According to a survey done by the Bank for International Settlements in 2021, more than half of central banks are creating CBDCs or conducting real experiments.
According to the results of a poll done by the Bank for International Settlements, nine out of ten central banks around the world are investigating central bank digital currencies (CBDC) (BIS).
The poll also discovered that more central banks are developing or testing a retail CBDC, which is a digital currency intended for use by consumers, as opposed to a wholesale CBDC, which is intended for use by banks.
The results of a survey of 81 central banks performed in autumn 2021 were presented in a report issued on Friday by BIS, an umbrella body for central banks. The poll investigated banks’ level of involvement in CBDC activities, as well as their motivations and plans towards CBDC issuance. BIS is owned by 63 central banks representing approximately 95% of global GDP.

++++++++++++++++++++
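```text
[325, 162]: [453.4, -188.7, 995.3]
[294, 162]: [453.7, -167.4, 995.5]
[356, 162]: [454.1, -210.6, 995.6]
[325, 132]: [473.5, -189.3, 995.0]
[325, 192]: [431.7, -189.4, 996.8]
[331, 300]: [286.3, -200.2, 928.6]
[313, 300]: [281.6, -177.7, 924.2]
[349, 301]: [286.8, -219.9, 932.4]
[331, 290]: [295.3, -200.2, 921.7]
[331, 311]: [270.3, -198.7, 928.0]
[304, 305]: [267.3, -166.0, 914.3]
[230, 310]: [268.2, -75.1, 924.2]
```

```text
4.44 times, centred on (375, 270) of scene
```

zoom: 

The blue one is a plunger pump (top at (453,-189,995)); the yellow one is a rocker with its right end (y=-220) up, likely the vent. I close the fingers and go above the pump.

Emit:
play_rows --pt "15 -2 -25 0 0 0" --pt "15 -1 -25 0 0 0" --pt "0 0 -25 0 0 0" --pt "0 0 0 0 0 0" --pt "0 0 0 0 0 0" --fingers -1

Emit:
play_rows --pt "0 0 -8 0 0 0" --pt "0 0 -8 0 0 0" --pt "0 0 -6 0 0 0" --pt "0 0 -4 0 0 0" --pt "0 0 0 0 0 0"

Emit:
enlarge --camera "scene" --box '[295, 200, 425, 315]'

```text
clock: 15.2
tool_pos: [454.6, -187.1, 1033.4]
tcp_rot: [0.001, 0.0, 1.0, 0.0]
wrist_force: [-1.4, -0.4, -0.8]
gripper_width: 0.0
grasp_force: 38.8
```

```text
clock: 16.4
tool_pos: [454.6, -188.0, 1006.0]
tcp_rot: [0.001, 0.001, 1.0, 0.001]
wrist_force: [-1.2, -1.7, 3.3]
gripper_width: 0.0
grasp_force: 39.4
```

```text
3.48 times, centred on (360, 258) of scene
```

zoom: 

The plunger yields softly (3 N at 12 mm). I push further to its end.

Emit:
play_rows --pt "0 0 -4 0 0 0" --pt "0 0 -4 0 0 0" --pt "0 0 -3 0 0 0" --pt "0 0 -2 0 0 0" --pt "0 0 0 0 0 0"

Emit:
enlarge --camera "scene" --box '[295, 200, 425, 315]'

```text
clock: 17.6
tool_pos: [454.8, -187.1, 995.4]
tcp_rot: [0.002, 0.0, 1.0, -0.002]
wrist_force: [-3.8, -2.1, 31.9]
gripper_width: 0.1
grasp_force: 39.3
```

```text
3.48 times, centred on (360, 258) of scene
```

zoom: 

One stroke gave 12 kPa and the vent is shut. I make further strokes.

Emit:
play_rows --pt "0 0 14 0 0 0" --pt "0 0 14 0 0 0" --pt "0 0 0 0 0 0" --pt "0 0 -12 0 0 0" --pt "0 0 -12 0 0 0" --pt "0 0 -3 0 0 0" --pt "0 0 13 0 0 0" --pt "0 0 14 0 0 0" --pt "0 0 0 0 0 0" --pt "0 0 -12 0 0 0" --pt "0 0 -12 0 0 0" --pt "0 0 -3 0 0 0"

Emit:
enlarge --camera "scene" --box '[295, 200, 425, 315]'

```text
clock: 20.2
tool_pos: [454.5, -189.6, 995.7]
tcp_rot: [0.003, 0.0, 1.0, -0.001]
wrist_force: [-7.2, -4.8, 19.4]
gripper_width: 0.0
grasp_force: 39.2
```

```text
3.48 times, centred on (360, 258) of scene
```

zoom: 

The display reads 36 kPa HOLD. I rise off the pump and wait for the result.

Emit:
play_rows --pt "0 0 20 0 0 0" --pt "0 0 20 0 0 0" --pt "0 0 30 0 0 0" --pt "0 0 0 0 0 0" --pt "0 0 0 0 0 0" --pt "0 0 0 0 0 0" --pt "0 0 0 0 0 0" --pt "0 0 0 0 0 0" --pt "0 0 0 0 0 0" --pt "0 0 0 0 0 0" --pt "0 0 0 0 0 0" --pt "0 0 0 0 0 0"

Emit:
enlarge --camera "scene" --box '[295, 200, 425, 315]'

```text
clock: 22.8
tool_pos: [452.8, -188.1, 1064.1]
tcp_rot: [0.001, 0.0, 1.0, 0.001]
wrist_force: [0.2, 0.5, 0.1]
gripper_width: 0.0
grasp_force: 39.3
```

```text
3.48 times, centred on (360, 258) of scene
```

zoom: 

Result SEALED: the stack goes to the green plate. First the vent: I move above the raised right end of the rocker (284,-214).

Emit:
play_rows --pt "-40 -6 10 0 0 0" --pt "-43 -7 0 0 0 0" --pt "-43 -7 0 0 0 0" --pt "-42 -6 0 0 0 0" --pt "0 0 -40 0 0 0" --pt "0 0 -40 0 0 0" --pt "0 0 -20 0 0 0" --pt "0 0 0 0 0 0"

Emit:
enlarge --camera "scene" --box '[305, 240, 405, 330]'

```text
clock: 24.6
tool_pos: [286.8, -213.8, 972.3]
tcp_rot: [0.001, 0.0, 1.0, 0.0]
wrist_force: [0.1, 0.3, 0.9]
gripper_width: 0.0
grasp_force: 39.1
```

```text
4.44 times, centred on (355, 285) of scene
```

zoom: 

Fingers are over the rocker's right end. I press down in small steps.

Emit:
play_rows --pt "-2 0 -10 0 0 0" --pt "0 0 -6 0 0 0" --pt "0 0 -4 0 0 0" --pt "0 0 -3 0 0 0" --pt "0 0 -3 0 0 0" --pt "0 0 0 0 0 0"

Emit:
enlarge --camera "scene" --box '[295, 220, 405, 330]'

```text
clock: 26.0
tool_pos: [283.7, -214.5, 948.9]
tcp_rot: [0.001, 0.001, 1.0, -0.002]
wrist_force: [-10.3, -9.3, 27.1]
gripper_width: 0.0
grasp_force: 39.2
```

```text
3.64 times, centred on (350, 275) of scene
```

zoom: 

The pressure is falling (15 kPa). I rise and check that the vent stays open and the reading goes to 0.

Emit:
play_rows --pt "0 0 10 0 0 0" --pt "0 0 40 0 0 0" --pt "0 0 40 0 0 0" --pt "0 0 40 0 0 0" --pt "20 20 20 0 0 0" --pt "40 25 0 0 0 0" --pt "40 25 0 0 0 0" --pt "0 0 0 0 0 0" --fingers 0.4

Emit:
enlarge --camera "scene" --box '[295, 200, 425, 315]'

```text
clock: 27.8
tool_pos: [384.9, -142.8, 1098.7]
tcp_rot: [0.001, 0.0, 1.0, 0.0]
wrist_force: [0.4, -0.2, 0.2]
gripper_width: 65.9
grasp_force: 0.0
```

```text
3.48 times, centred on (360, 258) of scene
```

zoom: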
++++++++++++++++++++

According to the findings, more than half of the polled central banks are creating CBDCs or “performing concrete experiments.” Around 20% are working on or testing a retail CBDC, which is more than double the number of central banks working on a wholesale digital currency.
Central banks throughout the world are aggressively investigating CBDCs as nations seek to bolster their digital payments and banking systems. CBDCs theoretically hold many promises, from potentially enhancing financial inclusion to speeding up cross-border payments, but with China leading the way in building and testing a digital yuan, several governments around the world see CBDCs as a push for monetary sovereignty.
BIS signaled to central banks throughout the world in September 2021 to begin working on CBDCs. According to the Atlantic Council’s CBDC tracker, 87 countries constitute more than 90% of the global economy.
“On average, nearly six out of ten respondent central banks stated that this expansion had expedited their work on CBDCs,” according to the research.
The BIS survey jurisdictions comprise about 76 percent of the world’s population, with 56 of the questioned central banks representing emerging and developing countries.
While the Bahamas, China, and Nigeria have either issued or are in the process of issuing a retail CBDC, the study revealed that other jurisdictions will likely follow with 68 percent in the “foreseeable future.”
In addition to CBDCs, central banks were asked about stablecoins (cryptocurrencies tied to the value of other assets or currencies such as the US dollar) and cryptocurrencies in general.
“Depending on the type of stablecoin, central banks differ in their expectations that stablecoins will scale up and become widely used and accepted as a means of payment,” the report said, adding that central banks appear to believe stablecoins backed by a single currency are far more likely to succeed as a method of payment than other types of stablecoins pegged to commodities or other cryptocurrencies.
Around 70% of central banks are investigating the possible impact of stablecoins on monetary and financial stability, while a quarter are investigating the use of cryptocurrencies.